## START Dataset excerpt

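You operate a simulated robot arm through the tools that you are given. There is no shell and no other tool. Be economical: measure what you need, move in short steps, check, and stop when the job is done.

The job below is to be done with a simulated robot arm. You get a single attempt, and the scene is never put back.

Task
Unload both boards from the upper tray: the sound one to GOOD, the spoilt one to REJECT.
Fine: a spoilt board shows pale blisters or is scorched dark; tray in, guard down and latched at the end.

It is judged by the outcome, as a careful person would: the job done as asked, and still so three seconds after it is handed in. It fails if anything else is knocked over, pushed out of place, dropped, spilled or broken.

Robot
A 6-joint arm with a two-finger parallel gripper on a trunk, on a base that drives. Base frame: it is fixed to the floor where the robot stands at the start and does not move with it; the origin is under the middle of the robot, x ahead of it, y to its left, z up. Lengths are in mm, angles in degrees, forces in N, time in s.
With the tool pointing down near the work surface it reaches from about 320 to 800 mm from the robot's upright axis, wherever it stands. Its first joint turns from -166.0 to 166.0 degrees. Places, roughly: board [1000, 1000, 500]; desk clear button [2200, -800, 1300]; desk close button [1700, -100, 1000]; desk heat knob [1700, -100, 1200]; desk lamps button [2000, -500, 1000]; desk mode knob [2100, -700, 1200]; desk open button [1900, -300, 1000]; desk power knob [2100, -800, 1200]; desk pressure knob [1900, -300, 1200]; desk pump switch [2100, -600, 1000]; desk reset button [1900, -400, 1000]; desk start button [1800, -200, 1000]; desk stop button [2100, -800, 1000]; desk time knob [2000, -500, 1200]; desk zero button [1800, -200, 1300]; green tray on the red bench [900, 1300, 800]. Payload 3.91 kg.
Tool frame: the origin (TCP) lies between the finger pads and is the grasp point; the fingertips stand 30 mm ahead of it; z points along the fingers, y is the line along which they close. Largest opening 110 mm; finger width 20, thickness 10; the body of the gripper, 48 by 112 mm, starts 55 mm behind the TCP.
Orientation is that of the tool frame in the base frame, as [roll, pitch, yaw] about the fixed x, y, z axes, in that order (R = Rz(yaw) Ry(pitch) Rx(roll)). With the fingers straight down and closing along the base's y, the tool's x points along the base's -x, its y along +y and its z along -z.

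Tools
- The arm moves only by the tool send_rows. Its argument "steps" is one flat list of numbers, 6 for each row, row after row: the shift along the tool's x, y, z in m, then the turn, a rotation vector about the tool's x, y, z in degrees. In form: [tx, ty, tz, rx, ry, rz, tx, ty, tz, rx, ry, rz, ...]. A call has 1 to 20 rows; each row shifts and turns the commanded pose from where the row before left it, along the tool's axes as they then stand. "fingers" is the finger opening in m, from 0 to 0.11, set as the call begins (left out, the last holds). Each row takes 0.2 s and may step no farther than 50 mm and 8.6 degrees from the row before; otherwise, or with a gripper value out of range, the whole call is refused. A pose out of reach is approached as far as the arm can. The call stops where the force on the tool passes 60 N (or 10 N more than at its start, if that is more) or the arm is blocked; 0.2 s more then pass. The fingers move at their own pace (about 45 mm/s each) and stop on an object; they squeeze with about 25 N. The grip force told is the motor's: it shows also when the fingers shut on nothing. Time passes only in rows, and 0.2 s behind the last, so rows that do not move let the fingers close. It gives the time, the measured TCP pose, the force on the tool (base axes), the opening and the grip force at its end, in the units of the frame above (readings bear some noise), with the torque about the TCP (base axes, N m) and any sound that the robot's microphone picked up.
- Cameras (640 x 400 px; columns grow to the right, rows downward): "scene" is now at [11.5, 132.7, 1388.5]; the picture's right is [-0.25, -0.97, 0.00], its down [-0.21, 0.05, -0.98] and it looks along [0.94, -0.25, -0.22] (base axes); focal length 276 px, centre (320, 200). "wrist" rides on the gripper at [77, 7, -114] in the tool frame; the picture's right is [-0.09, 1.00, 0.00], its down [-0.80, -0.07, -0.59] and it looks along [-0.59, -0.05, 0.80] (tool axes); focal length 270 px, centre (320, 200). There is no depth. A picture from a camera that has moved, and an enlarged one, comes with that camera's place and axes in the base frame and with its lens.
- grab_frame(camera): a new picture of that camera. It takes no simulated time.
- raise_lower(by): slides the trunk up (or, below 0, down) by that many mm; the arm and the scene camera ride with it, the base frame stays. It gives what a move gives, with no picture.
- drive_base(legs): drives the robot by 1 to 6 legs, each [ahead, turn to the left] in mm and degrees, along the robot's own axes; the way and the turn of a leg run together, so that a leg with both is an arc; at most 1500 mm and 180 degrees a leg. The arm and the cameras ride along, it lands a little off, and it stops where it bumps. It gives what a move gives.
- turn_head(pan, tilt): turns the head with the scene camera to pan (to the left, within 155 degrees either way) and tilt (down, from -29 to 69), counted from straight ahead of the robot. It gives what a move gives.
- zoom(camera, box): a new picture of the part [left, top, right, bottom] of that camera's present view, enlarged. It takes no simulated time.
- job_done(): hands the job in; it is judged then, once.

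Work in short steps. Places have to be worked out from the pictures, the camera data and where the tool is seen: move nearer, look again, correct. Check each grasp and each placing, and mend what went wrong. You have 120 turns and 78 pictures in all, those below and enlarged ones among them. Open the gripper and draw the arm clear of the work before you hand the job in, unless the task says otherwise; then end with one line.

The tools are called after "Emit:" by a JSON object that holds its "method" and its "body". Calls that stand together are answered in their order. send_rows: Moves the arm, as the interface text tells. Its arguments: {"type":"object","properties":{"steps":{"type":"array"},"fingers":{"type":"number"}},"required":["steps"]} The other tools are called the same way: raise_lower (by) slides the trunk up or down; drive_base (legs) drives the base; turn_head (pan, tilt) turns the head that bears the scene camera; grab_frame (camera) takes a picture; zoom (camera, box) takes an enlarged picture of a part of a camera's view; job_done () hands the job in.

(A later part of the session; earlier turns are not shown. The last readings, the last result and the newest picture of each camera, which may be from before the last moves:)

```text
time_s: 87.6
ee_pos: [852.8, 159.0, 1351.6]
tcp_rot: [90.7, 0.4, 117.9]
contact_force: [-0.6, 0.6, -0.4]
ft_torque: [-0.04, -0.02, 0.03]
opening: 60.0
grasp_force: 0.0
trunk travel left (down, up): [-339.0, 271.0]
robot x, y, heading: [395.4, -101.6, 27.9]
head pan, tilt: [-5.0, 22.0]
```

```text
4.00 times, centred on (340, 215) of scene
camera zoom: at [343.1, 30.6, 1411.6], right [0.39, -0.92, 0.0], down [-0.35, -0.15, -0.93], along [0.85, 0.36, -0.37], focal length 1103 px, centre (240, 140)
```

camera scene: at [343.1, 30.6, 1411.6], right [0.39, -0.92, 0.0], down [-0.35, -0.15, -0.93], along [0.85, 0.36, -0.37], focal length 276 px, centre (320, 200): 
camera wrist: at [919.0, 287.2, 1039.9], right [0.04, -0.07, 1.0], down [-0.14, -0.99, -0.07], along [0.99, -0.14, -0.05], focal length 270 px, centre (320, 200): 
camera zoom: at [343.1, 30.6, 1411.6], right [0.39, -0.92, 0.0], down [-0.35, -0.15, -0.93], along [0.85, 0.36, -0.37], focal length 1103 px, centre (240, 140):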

## END Dataset excerpt

• **Exercise instructions**
Retype the data in full and match it exactly.

• **Task answer**
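You operate a simulated robot arm through the tools that you are given. There is no shell and no other tool. Be economical: measure what you need, move in short steps, check, and stop when the job is done.

The job below is to be done with a simulated robot arm. You get a single attempt, and the scene is never put back.

Task
Unload both boards from the upper tray: the sound one to GOOD, the spoilt one to REJECT.
Fine: a spoilt board shows pale blisters or is scorched dark; tray in, guard down and latched at the end.

It is judged by the outcome, as a careful person would: the job done as asked, and still so three seconds after it is handed in. It fails if anything else is knocked over, pushed out of place, dropped, spilled or broken.

Robot
A 6-joint arm with a two-finger parallel gripper on a trunk, on a base that drives. Base frame: it is fixed to the floor where the robot stands at the start and does not move with it; the origin is under the middle of the robot, x ahead of it, y to its left, z up. Lengths are in mm, angles in degrees, forces in N, time in s.
With the tool pointing down near the work surface it reaches from about 320 to 800 mm from the robot's upright axis, wherever it stands. Its first joint turns from -166.0 to 166.0 degrees. Places, roughly: board [1000, 1000, 500]; desk clear button [2200, -800, 1300]; desk close button [1700, -100, 1000]; desk heat knob [1700, -100, 1200]; desk lamps button [2000, -500, 1000]; desk mode knob [2100, -700, 1200]; desk open button [1900, -300, 1000]; desk power knob [2100, -800, 1200]; desk pressure knob [1900, -300, 1200]; desk pump switch [2100, -600, 1000]; desk reset button [1900, -400, 1000]; desk start button [1800, -200, 1000]; desk stop button [2100, -800, 1000]; desk time knob [2000, -500, 1200]; desk zero button [1800, -200, 1300]; green tray on the red bench [900, 1300, 800]. Payload 3.91 kg.
Tool frame: the origin (TCP) lies between the finger pads and is the grasp point; the fingertips stand 30 mm ahead of it; z points along the fingers, y is the line along which they close. Largest opening 110 mm; finger width 20, thickness 10; the body of the gripper, 48 by 112 mm, starts 55 mm behind the TCP.
Orientation is that of the tool frame in the base frame, as [roll, pitch, yaw] about the fixed x, y, z axes, in that order (R = Rz(yaw) Ry(pitch) Rx(roll)). With the fingers straight down and closing along the base's y, the tool's x points along the base's -x, its y along +y and its z along -z.

Tools
- The arm moves only by the tool send_rows. Its argument "steps" is one flat list of numbers, 6 for each row, row after row: the shift along the tool's x, y, z in m, then the turn, a rotation vector about the tool's x, y, z in degrees. In form: [tx, ty, tz, rx, ry, rz, tx, ty, tz, rx, ry, rz, ...]. A call has 1 to 20 rows; each row shifts and turns the commanded pose from where the row before left it, along the tool's axes as they then stand. "fingers" is the finger opening in m, from 0 to 0.11, set as the call begins (left out, the last holds). Each row takes 0.2 s and may step no farther than 50 mm and 8.6 degrees from the row before; otherwise, or with a gripper value out of range, the whole call is refused. A pose out of reach is approached as far as the arm can. The call stops where the force on the tool passes 60 N (or 10 N more than at its start, if that is more) or the arm is blocked; 0.2 s more then pass. The fingers move at their own pace (about 45 mm/s each) and stop on an object; they squeeze with about 25 N. The grip force told is the motor's: it shows also when the fingers shut on nothing. Time passes only in rows, and 0.2 s behind the last, so rows that do not move let the fingers close. It gives the time, the measured TCP pose, the force on the tool (base axes), the opening and the grip force at its end, in the units of the frame above (readings bear some noise), with the torque about the TCP (base axes, N m) and any sound that the robot's microphone picked up.
- Cameras (640 x 400 px; columns grow to the right, rows downward): "scene" is now at [11.5, 132.7, 1388.5]; the picture's right is [-0.25, -0.97, 0.00], its down [-0.21, 0.05, -0.98] and it looks along [0.94, -0.25, -0.22] (base axes); focal length 276 px, centre (320, 200). "wrist" rides on the gripper at [77, 7, -114] in the tool frame; the picture's right is [-0.09, 1.00, 0.00], its down [-0.80, -0.07, -0.59] and it looks along [-0.59, -0.05, 0.80] (tool axes); focal length 270 px, centre (320, 200). There is no depth. A picture from a camera that has moved, and an enlarged one, comes with that camera's place and axes in the base frame and with its lens.
- grab_frame(camera): a new picture of that camera. It takes no simulated time.
- raise_lower(by): slides the trunk up (or, below 0, down) by that many mm; the arm and the scene camera ride with it, the base frame stays. It gives what a move gives, with no picture.
- drive_base(legs): drives the robot by 1 to 6 legs, each [ahead, turn to the left] in mm and degrees, along the robot's own axes; the way and the turn of a leg run together, so that a leg with both is an arc; at most 1500 mm and 180 degrees a leg. The arm and the cameras ride along, it lands a little off, and it stops where it bumps. It gives what a move gives.
- turn_head(pan, tilt): turns the head with the scene camera to pan (to the left, within 155 degrees either way) and tilt (down, from -29 to 69), counted from straight ahead of the robot. It gives what a move gives.
- zoom(camera, box): a new picture of the part [left, top, right, bottom] of that camera's present view, enlarged. It takes no simulated time.
- job_done(): hands the job in; it is judged then, once.

Work in short steps. Places have to be worked out from the pictures, the camera data and where the tool is seen: move nearer, look again, correct. Check each grasp and each placing, and mend what went wrong. You have 120 turns and 78 pictures in all, those below and enlarged ones among them. Open the gripper and draw the arm clear of the work before you hand the job in, unless the task says otherwise; then end with one line.

The tools are called after "Emit:" by a JSON object that holds its "method" and its "body". Calls that stand together are answered in their order. send_rows: Moves the arm, as the interface text tells. Its arguments: {"type":"object","properties":{"steps":{"type":"array"},"fingers":{"type":"number"}},"required":["steps"]} The other tools are called the same way: raise_lower (by) slides the trunk up or down; drive_base (legs) drives the base; turn_head (pan, tilt) turns the head that bears the scene camera; grab_frame (camera) takes a picture; zoom (camera, box) takes an enlarged picture of a part of a camera's view; job_done () hands the job in.

(A later part of the session; earlier turns are not shown. The last readings, the last result and the newest picture of each camera, which may be from before the last moves:)

```text
time_s: 87.6
ee_pos: [852.8, 159.0, 1351.6]
tcp_rot: [90.7, 0.4, 117.9]
contact_force: [-0.6, 0.6, -0.4]
ft_torque: [-0.04, -0.02, 0.03]
opening: 60.0
grasp_force: 0.0
trunk travel left (down, up): [-339.0, 271.0]
robot x, y, heading: [395.4, -101.6, 27.9]
head pan, tilt: [-5.0, 22.0]
```

```text
4.00 times, centred on (340, 215) of scene
camera zoom: at [343.1, 30.6, 1411.6], right [0.39, -0.92, 0.0], down [-0.35, -0.15, -0.93], along [0.85, 0.36, -0.37], focal length 1103 px, centre (240, 140)
```

camera scene: at [343.1, 30.6, 1411.6], right [0.39, -0.92, 0.0], down [-0.35, -0.15, -0.93], along [0.85, 0.36, -0.37], focal length 276 px, centre (320, 200): 
camera wrist: at [919.0, 287.2, 1039.9], right [0.04, -0.07, 1.0], down [-0.14, -0.99, -0.07], along [0.99, -0.14, -0.05], focal length 270 px, centre (320, 200): 
camera zoom: at [343.1, 30.6, 1411.6], right [0.39, -0.92, 0.0], down [-0.35, -0.15, -0.93], along [0.85, 0.36, -0.37], focal length 1103 px, centre (240, 140):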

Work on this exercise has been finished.